Giustamente osservò il Doresse: perché mai verso A. Eid non fu usato lo stesso rigore di cui si diede prova nei confronti della Dattari?
Tanto più che – e qualcuno dei pochi responsabili ne era a conoscenza – il codice (sia pure parziale) fu portato in Europa e acquistato dall’Istituto Jung di Zurigo.
Le vicende dei manoscritti copti entrarono così nel pieno dei dibattiti.
Antiquari e studiosi erano alla affannosa ricerca di primati sia nell’acquisizione sia nella visione diretta per studio e pubblicazione e, come in ogni caso di questo genere, procedimenti senza scrupoli, rivalità e personalismi divennero fatti quotidiani.
I manoscritti consegnati dalla Dattari, e con essi l’inventario provvisorio steso dal Doresse, di comune accordo, furono posti al sicuro in una valigia sigillata e affidati al Direttore delle Antichità, É. Drioton.
Nell’ottobre del 1949 morì Togo Mina.
Il suo successore Pahor Labib, fu eletto nel 1952; intanto aveva avuto luogo una vasta riorganizzazione nel settore delle Antichità e alla Direzione del Servizio era andato uno studioso egiziano, mentre al Museo Copto fu posto, per la prima volta, un Direttore – appunto P. Labib – e non più un semplice Curatore; i famosi manoscritti, nella valigia sigillata furono accolti ufficialmente nel Museo Copto il 9 giugno 1952 e al Direttore fu data l’autorizzazione di concedere permessi per consultazione e studio.

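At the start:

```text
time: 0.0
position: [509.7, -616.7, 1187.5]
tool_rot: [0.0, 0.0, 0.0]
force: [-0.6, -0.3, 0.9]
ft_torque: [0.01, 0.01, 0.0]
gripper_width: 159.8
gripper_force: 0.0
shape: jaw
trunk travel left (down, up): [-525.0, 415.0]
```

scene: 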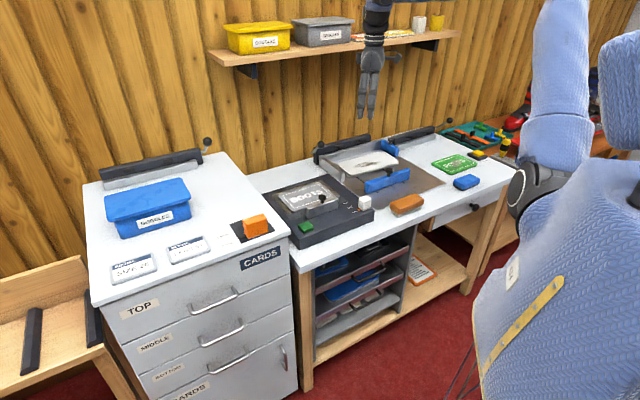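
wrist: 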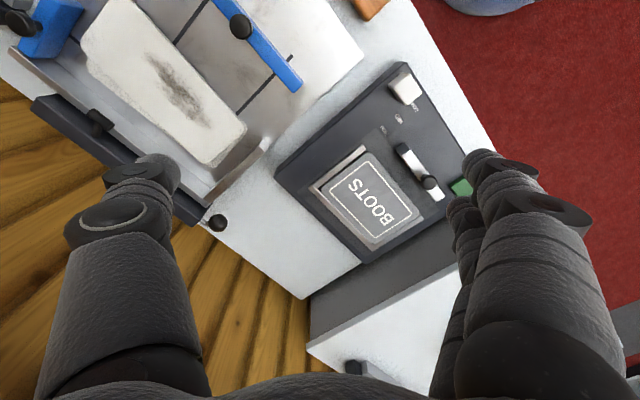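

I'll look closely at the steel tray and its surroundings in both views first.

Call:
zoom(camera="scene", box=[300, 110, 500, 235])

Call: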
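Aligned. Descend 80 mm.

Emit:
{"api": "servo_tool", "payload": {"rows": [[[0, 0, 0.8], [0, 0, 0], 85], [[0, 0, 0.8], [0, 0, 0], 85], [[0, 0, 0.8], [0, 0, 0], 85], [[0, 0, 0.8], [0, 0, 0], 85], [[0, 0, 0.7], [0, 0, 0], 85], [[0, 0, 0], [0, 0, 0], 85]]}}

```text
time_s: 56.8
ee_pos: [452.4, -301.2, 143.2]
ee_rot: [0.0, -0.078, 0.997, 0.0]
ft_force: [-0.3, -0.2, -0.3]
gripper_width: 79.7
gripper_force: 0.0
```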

Ma per un insieme di eventi, il Direttore del Museo non potè pensare ai manoscritti copti fino al 1956, anno in cui furono dichiarati proprietà di Stato e ne fu affidata la responsabilità al Museo Copto.
Dal 1946 al 1956 non è da credere che attorno ai manoscritti non ci siano stati i soliti intrighi, i soliti intralci, le solite gelosie di antiquari e studiosi a diversi livelli.
Ma ciò che maggiormente gravò sullo studio e pubblicazione furono eventi molto più vasti e complessi ai quali è doveroso accennare per comprendere il passato e la nuova svolta che ne seguì.
Nel 1947 scoppiò la guerra tra l’Egitto e lo Stato di Israele; nel 1952 ebbe luogo la rivolta contro il re Faruk, la sua abdicazione, la proclamazione della Repubblica (giugno 1953), e l’avvento al potere di Nasser (1954); e nello stesso anno fu avviata l’evacuazione delle truppe britanniche dal canale di Suez; seguirono la nazionalizzazione del canale, la riforma agraria, l’avviamento della grande diga di Assuan, l’infausto intervento armato di Francia e Inghilterra contro l’Egitto, e il fulmineo attacco israeliano (guerra del Sinai, 1956) che colse la diffìcile situazione interna e internazionale nella quale si trovava l’Egitto.